All dependes on how you are using it. The volatile keyword in Java is used as an indicator to Java compiler and Thread that do not cache value of this variable and always read it from main memory. So if you want to share any variable in which read and write operation is atomic by implementation eg read and write in an int or a boolean variable then you can declare them as volatile variable.

From Java 5 along with major changes like Autoboxing, Enum, Generics and Variable arguments , Java introduces some change in Java Memory Model (JMM), Which guarantees visibility of changes made from one thread to another also as "happens-before" which solves the problem of memory writes that happen in one thread can "leak through" and be seen by another thread.

The Java volatile keyword cannot be used with method or class and it can only be used with a variable. Java volatile keyword also guarantees visibility and ordering, after Java 5 write to any volatile variable happens before any read into the volatile variable. By the way use of volatile keyword also prevents compiler or JVM from the reordering of code or moving away them from synchronization barrier.

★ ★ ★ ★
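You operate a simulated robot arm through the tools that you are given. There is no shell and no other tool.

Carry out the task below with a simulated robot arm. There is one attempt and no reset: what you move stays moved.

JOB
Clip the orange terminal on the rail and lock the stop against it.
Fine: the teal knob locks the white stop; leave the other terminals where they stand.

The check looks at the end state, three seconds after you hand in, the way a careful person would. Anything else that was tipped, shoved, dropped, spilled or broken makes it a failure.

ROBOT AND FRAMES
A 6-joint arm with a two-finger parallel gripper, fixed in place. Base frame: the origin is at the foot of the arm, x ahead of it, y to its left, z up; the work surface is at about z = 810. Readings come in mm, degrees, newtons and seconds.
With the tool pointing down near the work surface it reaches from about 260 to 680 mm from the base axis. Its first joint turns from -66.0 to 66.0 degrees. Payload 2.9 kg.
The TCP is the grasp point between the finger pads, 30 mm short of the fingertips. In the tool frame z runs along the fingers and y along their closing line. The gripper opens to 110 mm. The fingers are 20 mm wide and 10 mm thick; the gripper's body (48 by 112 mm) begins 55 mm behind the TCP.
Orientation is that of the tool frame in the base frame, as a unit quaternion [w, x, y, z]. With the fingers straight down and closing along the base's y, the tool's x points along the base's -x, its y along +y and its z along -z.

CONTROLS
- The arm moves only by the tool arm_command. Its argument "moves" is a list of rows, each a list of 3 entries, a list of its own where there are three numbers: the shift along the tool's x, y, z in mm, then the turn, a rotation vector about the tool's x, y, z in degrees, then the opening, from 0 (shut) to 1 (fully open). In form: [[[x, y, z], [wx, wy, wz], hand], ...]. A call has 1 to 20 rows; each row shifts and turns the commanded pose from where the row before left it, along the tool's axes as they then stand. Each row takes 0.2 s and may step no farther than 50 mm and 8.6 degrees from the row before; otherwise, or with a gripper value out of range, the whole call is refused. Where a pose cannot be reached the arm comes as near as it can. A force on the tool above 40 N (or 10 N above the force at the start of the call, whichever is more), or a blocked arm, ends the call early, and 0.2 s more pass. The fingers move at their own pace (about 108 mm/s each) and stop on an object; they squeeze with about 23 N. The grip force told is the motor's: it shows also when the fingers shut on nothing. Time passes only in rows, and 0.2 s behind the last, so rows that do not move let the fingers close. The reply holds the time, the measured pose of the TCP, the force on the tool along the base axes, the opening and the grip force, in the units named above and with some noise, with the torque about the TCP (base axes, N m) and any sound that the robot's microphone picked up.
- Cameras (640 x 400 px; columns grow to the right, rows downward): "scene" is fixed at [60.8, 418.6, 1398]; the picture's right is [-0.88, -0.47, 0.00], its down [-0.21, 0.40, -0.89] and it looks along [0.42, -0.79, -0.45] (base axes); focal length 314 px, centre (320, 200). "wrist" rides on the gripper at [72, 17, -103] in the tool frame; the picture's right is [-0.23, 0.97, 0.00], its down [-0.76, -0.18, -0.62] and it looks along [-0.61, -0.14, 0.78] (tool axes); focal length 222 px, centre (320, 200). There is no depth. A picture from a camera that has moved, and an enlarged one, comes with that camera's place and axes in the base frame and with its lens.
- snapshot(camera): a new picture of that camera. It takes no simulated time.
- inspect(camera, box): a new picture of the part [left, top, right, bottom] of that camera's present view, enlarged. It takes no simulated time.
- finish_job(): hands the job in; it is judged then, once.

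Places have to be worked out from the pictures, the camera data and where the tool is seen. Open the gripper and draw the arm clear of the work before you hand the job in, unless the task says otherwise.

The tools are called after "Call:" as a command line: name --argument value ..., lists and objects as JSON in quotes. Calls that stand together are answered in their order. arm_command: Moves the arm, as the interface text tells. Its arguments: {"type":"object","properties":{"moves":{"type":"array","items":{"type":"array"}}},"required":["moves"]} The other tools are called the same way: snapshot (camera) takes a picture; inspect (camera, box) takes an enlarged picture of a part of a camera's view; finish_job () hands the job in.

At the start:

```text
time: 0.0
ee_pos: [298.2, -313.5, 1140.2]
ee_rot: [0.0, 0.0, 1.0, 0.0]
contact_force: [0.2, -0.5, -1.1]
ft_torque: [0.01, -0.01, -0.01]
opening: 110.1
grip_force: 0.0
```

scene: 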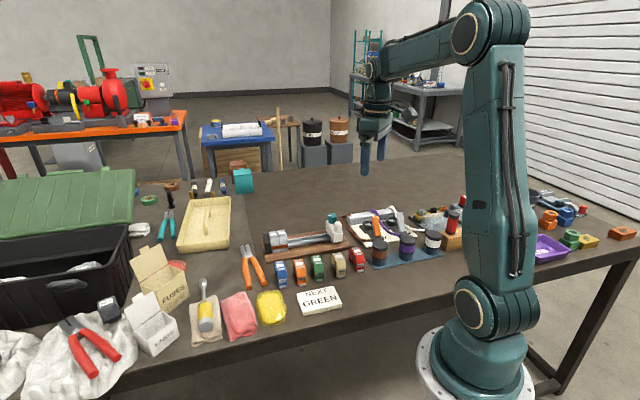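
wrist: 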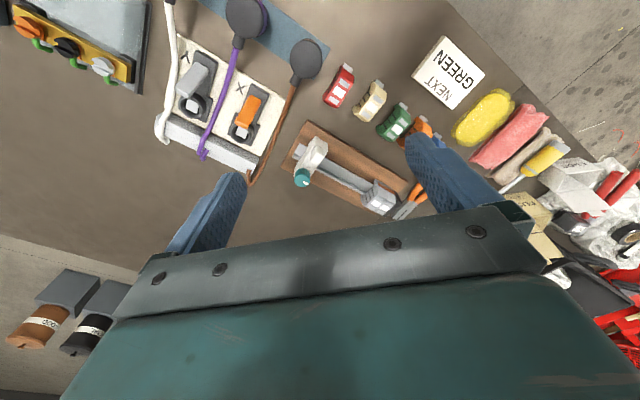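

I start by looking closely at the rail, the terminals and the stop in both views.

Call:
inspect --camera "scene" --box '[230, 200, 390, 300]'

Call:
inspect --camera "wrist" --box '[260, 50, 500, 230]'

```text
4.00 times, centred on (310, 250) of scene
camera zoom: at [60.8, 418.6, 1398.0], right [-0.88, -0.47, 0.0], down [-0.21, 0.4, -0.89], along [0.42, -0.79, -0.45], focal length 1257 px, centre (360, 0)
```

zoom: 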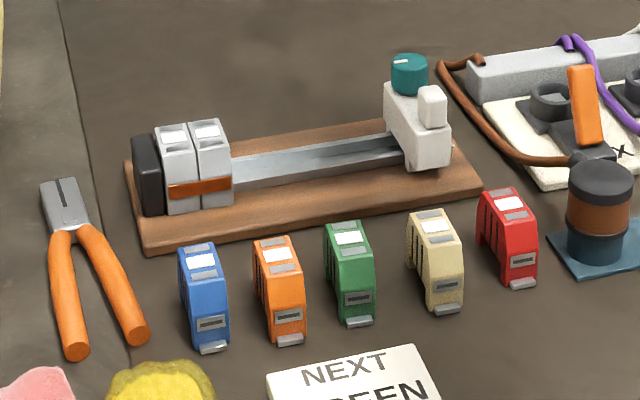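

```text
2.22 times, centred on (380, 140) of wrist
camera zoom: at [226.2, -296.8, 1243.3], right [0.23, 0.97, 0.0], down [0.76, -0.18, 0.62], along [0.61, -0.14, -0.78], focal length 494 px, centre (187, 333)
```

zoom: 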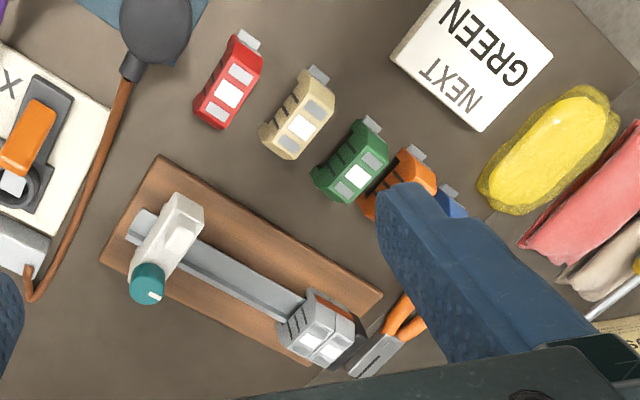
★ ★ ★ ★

Important points on Volatile keyword in Java

1. The volatile keyword in Java is only application to a variable and using volatile keyword with class and method is illegal.

2. volatile keyword in Java guarantees that value of the volatile variable will always be read from main memory and not from Thread's local cache.

3. In Java reads and writes are atomic for all variables declared using Java volatile keyword (including long and double variables).

4. Using the volatile keyword in Java on variables reduces the risk of memory consistency errors because any write to a volatile variable in Java establishes a happens-before relationship with subsequent reads of that same variable.